"Sans doute Dieu a-t-il créé la Patagonie
dans un accès de colère...
C'est une des terres les plus rudes du
monde. Avec les Andes médianes en épine dorsale, elle est plantée comme un
coin très allongé dans l'océan Austral, le cap Horn et la Terre de Feu au
sud, au nord le 40e parallèle qui marque la frontière climatique. Entre
ces limites séparées par deux mille kilomètres, la Patagonie pourrait
contenir deux fois la France en son entier et ne compte, hors des quelques
villes isolées de la côte, pas plus de deux cent mille habitants.
Il y a trente ans, jeune
écrivain-explorateur, j'y fis un très long voyage, suivi d'un autre plus
tard. La Patagonie occupe toutes mes pensées, envahit les rayons de ma
bibliothèque, peuple mes vitrines, excite mon imagination et s'étend
jusqu'aux romans que j'écris, à tel point qu'elle m'est devenue comme une
seconde patrie, parfois même la première quand mon propre pays, la France,
semble par trop s'éloigner de l'idée que je m'en fais. La Patagonie est
une patrie de l'âme et de l'esprit. On peut l'emplir tout entière de ses
chimères et je n'y ai pas manqué, à la suite d'Orélie-Antoine 1er,
roi de Patagonie, qui régna là-bas en 1860 et dont je m'honore d'être
aujourd'hui l'unique consul général. On peut aussi l'emplir de sa
mélancolie. Darwin, en 1835, l'avait déjà excellemment définie: en parfait
Britannique, il jugeait « irrésistibles ses qualités négatives ».Roger
Caillois, académicien voyageur, la baptisa « contrée toute d'espace et
d'appel qui compose sur le sol un site comme il faudrait avoir l'âme ».

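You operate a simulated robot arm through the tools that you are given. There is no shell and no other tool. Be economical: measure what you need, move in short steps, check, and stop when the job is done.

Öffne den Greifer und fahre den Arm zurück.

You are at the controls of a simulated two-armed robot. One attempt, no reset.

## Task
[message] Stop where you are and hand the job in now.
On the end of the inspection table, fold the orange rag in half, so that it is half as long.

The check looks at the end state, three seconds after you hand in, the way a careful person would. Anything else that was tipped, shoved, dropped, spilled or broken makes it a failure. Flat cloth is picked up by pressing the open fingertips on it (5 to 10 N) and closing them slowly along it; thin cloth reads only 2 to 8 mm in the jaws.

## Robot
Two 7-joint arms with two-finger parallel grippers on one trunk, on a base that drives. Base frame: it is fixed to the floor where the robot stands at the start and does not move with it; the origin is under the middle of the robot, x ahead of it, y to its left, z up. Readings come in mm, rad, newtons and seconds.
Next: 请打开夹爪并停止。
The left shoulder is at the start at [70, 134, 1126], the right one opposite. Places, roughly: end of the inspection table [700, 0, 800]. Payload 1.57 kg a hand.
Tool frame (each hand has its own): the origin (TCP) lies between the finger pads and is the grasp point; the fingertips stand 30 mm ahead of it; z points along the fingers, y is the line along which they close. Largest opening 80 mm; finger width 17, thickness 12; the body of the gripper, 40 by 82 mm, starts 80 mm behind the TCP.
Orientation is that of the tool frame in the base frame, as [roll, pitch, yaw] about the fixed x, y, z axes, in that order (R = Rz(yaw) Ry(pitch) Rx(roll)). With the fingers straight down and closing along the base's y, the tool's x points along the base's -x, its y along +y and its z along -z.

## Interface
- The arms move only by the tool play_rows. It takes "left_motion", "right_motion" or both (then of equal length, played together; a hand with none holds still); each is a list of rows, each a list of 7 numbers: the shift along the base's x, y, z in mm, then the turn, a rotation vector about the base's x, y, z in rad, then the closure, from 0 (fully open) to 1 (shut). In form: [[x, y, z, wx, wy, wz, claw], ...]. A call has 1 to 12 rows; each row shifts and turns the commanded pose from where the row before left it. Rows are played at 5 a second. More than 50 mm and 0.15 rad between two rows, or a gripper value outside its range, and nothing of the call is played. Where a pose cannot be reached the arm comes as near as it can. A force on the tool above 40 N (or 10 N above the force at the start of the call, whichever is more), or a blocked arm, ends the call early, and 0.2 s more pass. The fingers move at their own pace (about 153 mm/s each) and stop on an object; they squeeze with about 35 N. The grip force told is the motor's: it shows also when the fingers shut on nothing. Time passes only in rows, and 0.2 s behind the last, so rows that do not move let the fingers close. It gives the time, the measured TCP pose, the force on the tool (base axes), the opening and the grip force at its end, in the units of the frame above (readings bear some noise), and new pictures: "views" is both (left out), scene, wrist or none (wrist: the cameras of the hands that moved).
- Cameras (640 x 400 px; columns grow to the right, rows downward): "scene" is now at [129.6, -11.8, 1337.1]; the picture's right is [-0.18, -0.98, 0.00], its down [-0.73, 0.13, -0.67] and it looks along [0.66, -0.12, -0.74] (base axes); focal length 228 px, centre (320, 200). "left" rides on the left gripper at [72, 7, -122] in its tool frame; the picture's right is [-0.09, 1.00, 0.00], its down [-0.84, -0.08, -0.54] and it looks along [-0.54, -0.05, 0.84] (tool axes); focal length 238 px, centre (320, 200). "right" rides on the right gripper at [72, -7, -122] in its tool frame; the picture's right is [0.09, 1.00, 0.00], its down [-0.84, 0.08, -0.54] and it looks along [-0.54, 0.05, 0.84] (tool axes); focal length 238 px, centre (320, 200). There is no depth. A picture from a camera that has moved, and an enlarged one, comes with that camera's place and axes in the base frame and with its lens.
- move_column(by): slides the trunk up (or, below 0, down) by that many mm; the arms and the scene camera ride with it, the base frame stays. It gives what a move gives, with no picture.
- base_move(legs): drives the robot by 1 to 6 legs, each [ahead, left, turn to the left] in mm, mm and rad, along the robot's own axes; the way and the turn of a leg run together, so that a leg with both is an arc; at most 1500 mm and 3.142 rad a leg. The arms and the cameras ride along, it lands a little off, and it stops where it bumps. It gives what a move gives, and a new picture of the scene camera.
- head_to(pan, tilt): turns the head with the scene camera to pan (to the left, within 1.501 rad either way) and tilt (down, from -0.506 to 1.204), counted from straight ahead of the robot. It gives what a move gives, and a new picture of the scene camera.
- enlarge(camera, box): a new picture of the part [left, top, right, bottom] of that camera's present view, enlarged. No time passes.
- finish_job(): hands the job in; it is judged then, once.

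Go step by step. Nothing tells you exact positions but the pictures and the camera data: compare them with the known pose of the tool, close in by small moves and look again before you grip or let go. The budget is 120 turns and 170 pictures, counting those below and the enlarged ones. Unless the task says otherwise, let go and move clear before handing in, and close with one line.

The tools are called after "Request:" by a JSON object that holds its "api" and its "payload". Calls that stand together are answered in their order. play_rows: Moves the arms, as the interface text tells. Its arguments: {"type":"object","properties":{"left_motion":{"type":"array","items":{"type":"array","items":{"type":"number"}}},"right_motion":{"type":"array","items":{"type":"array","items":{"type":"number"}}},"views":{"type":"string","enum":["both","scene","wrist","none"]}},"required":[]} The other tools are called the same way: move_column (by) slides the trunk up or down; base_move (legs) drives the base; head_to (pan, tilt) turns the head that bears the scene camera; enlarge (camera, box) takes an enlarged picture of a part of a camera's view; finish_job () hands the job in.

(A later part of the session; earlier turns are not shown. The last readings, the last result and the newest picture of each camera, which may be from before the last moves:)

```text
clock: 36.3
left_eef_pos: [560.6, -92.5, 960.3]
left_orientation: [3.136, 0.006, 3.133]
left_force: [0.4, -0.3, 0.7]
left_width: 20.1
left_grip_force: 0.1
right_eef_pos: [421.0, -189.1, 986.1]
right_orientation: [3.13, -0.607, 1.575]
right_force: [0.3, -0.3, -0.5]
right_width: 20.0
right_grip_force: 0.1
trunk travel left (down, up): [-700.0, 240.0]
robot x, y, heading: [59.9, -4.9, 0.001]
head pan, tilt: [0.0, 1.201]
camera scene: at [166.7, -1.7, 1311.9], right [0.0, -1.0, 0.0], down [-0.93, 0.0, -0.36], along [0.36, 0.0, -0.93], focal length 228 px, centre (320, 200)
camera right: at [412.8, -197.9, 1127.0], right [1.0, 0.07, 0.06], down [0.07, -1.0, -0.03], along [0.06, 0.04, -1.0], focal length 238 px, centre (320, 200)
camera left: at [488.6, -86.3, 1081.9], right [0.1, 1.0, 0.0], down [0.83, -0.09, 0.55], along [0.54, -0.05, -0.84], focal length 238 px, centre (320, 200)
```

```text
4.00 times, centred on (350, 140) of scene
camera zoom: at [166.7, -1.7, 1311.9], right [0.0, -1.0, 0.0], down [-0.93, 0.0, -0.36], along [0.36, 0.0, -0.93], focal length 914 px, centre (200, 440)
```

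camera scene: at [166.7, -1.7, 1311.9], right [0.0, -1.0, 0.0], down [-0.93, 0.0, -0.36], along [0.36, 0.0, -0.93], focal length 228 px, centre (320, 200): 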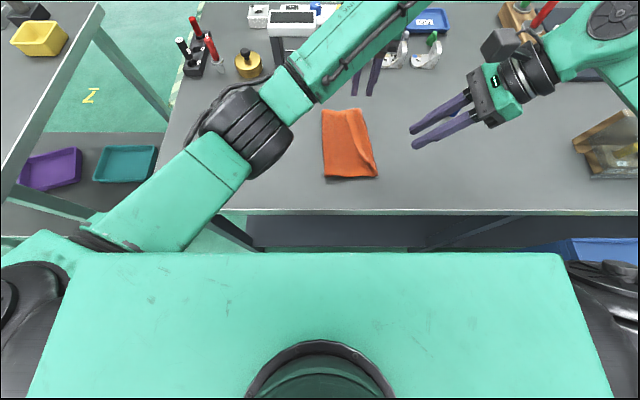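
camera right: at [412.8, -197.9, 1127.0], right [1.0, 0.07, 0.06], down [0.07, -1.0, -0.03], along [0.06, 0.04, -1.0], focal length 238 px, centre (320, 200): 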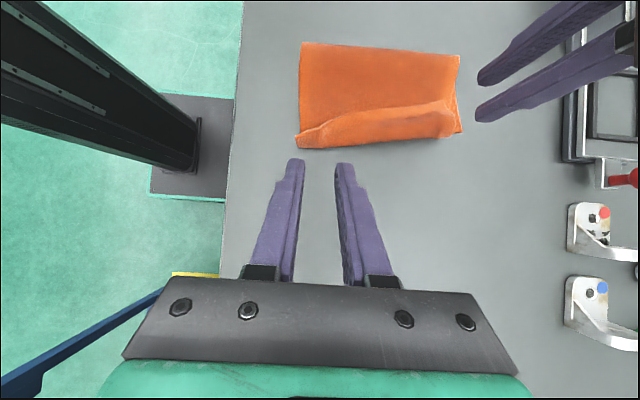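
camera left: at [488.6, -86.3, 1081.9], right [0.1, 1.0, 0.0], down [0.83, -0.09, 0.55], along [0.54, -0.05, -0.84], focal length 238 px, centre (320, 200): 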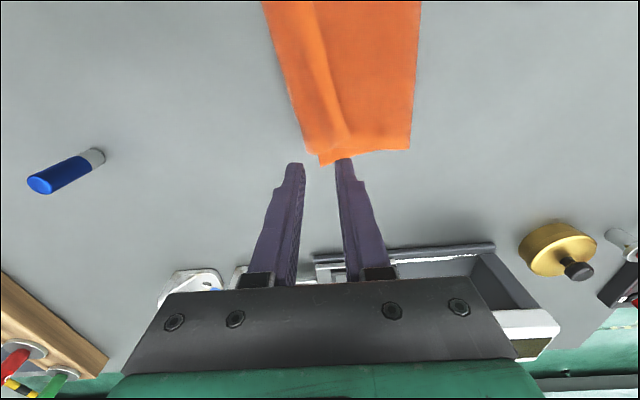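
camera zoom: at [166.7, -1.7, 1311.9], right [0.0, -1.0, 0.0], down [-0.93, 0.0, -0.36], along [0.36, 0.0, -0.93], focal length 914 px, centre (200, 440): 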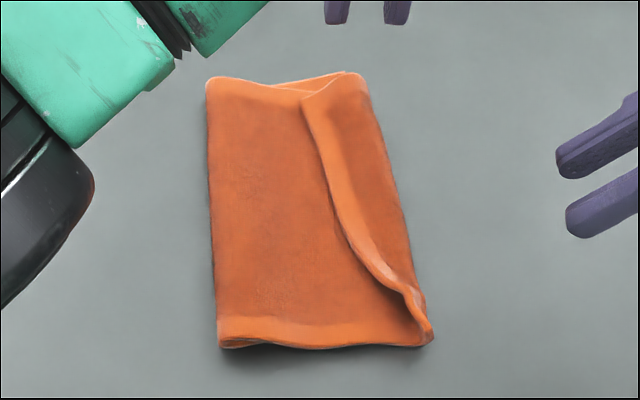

Mais c'est Blaise Cendrars, le magicien, qui a le mot le plus vrai: « Rien
ne convient plus à mon immense tristesse que la Patagonie... » Pour des
millions d'individus migrateurs de vacances, le Sud exprime le soleil, la
molle chaleur, la facilité, la vacuité. Là-bas, en Patagonie, le Sud
signifie tout le contraire. Au moins une fois dans sa vie, il faut
savoir se tromper de Sud. C'est ce qu'ont admirablement compris, au péril
de leur vie, Jean-Louis Hourcadette et ses compagnons...
Que je décrive tout d'abord ce pays: plus
que tout autre, c'est par sa nature impitoyable qu'il envoûte. La
Patagonie a un roi naturel, le vent. Il y souffle en tempête les trois
quarts de l'année et détruit toute tentative de la végétation de se
hausser au-dessus de l'élévation d'une touffe d'herbe. Quand je plantais
ma tente, le soir, je devais le plus souvent m'y employer en rampant,
plaqué au sol, pour ne pas être emporté par ce vent d'outre-monde que les
habitants de la Patagonie nomment tout simplement el viento, le
vent, comme ils diraient Dieu, en se signant les nuits d'ouragan. En
Patagonie chilienne, sur l'autre versant des Andes, là où la côte n'est
plus qu'un terrifiant labyrinthe de rochers soumis à toutes les
tempêtes de l'océan Pacifique mal nommé, le vent est accompagné de sa
reine impitoyable, la pluie.
Elle y étend son voile opaque trois cents
jours par an, faisant naître sur les basses pentes des Andes un
foisonnement de forêts monstrueuses et impénétrables. A l'extrême sud,
enfin, le vent et la pluie s'allient à un troisième génie maléfique, la
neige, et ses serviteurs polaires que sont la glace, la grêle et le
grésil, pour envoyer au martyre les rares êtres humains pris dans les
tourmentes de leurs embrassements. Au détroit de Magellan, au cap Horn,
sont morts bien des navires de vingt nations maritimes, dont la nation
bretonne qui a laissé là-bas, dans ce cimetière marin, des équipages
entiers des meilleurs de ses fils. Naviguant dans les parages de l'île
Désolation au nom prédestiné, j'ai même vu les croix symboliques,
hautes vergues décharnées d'un trois-mâts qui émergeaient encore de
l'eau... Et j'ai bivouaqué à Port-Famine, sur le détroit de Magellan, un
site abandonné qui fut la première capitale de la Patagonie australe, au
temps des conquistadors. En 1585, Andres de Viedma, capitaine général, y
tenait garnison pour le roi d'Espagne. Trois ans plus tard, quand
débarqua à Port-Famine le corsaire anglais Cavendish, le fort n'était
gardé que par des squelettes. D'autres pendaient à des gibets. Les
cadavres étaient encore dans les maisons où ils étaient morts de faim. Il
ne subsiste de cette ville que son nom. Y avoir passé la nuit, seul, sous
le poids de tant de souvenirs, restera pour l'éternité l'une des grandes
émotions de ma vie... Plus loin, au cap Froward, l'air était empli d'un
vacarme de fin du monde.
C'était un glacier qui se brisait et
tombait dans la mer, opéra familier de la Patagonie australe.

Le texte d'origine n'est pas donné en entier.